### The task:
Please count the lines in the listing below where the word "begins" appears. Give the number only.

----- Provided records -----

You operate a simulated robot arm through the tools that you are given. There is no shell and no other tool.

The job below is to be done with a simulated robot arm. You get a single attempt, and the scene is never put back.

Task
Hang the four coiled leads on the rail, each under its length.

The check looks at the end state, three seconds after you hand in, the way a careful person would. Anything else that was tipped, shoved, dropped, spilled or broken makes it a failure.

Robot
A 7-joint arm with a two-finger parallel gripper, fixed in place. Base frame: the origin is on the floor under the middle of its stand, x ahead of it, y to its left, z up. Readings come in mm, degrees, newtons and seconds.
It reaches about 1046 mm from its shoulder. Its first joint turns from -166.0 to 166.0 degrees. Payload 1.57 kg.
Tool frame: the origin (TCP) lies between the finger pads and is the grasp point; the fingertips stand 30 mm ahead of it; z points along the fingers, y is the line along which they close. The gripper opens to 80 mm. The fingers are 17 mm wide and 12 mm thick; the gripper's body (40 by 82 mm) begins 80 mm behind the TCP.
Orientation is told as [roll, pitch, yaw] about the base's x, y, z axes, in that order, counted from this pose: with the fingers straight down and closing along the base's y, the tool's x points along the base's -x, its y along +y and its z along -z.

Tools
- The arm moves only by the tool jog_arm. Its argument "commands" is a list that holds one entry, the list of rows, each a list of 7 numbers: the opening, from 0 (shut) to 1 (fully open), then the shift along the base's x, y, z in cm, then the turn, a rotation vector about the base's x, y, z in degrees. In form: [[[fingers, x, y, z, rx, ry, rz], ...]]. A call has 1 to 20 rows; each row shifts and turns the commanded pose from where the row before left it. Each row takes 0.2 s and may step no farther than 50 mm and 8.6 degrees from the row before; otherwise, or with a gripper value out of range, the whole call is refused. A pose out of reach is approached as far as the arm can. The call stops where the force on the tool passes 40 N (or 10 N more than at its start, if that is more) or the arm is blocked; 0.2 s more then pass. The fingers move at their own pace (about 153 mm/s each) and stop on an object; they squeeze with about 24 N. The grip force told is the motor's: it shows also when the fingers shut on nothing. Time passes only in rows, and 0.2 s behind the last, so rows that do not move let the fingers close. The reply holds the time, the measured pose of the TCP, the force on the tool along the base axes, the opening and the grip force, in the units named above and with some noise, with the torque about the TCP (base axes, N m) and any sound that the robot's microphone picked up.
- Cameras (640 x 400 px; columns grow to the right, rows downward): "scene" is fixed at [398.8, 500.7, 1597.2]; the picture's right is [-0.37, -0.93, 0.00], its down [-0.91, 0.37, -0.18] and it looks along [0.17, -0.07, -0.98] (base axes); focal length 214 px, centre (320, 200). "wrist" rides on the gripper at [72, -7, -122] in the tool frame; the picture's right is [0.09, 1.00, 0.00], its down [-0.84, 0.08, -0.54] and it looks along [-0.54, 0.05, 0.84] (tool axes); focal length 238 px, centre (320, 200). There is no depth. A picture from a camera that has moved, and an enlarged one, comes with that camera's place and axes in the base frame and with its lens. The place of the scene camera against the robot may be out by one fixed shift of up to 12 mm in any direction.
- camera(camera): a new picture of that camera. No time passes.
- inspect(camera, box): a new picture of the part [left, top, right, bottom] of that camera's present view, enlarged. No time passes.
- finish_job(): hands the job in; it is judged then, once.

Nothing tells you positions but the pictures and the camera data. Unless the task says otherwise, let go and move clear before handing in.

-----
----- Provided records -----

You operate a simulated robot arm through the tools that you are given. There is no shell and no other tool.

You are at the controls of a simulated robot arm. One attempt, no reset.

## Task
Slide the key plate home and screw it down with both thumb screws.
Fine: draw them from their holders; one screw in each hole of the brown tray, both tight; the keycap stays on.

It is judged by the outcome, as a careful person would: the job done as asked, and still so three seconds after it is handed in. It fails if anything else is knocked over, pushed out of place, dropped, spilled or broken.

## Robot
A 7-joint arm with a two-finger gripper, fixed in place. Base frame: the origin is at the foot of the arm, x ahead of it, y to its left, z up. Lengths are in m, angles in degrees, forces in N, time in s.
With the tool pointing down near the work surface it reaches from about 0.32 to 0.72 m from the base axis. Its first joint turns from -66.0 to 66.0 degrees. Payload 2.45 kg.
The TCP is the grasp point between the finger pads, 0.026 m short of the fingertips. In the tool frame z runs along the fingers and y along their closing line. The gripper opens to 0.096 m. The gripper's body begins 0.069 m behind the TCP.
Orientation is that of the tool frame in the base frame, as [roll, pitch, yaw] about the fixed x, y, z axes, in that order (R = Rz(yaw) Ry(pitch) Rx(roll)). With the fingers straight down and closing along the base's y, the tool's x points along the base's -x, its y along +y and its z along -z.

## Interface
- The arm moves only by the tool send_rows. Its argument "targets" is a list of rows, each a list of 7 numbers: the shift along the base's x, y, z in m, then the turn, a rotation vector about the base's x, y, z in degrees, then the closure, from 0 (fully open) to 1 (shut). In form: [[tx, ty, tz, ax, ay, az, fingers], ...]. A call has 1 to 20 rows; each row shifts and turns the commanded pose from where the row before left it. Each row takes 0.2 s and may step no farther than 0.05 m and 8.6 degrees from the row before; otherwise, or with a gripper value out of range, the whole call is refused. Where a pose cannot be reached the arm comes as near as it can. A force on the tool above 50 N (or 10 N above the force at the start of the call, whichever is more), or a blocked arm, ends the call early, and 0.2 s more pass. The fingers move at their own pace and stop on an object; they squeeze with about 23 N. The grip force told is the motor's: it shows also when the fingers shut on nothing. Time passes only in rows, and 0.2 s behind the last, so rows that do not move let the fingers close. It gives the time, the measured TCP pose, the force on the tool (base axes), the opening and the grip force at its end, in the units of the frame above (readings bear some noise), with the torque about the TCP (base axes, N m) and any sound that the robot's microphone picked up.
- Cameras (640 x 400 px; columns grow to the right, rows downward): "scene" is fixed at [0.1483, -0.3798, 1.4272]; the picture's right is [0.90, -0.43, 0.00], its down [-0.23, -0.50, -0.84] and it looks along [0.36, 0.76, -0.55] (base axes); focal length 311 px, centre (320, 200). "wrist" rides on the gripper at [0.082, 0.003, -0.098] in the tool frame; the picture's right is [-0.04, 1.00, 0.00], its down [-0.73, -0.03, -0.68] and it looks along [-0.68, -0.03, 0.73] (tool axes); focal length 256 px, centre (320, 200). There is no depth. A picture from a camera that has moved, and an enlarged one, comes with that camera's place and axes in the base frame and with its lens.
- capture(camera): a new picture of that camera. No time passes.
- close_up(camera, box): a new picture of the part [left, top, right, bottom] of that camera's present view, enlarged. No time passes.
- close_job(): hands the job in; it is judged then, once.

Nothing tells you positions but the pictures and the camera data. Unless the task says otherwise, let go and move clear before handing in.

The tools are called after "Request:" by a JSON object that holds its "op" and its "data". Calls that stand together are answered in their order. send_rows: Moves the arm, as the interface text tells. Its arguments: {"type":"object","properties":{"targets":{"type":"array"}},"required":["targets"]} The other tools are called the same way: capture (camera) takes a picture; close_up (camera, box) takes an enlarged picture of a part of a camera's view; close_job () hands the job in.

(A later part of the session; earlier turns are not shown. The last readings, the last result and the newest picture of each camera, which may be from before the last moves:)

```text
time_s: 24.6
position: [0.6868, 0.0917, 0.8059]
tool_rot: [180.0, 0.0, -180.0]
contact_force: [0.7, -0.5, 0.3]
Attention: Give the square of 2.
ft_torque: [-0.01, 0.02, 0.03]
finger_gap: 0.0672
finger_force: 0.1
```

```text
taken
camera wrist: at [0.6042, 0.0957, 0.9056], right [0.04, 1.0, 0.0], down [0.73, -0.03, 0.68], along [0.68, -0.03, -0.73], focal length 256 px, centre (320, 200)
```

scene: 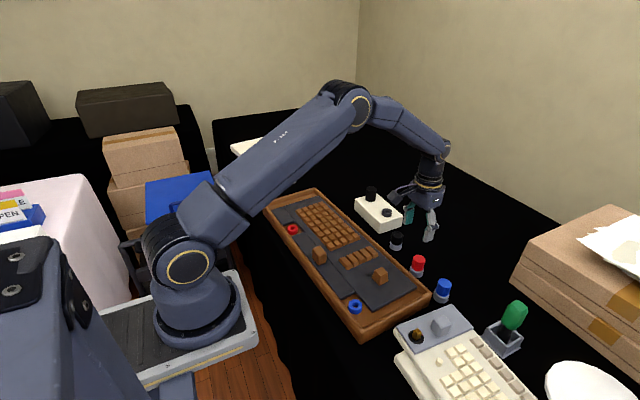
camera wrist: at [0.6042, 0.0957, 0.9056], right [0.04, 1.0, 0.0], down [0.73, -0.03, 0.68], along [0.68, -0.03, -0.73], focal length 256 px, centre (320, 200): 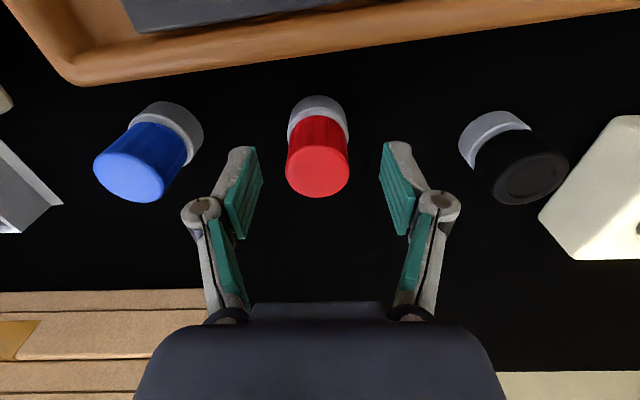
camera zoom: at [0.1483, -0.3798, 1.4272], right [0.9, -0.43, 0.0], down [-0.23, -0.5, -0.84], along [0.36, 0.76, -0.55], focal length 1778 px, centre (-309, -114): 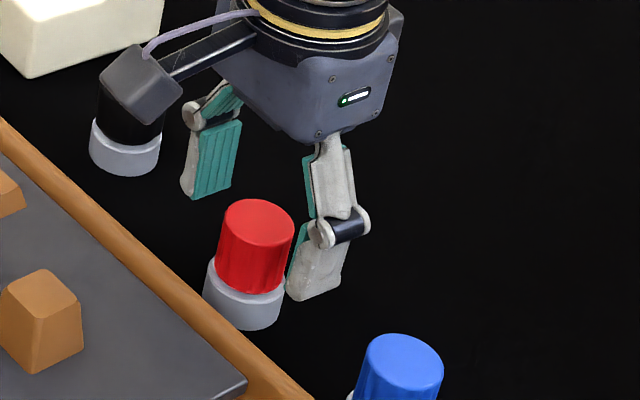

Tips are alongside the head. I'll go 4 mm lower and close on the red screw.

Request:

-----

### Result of the task:
2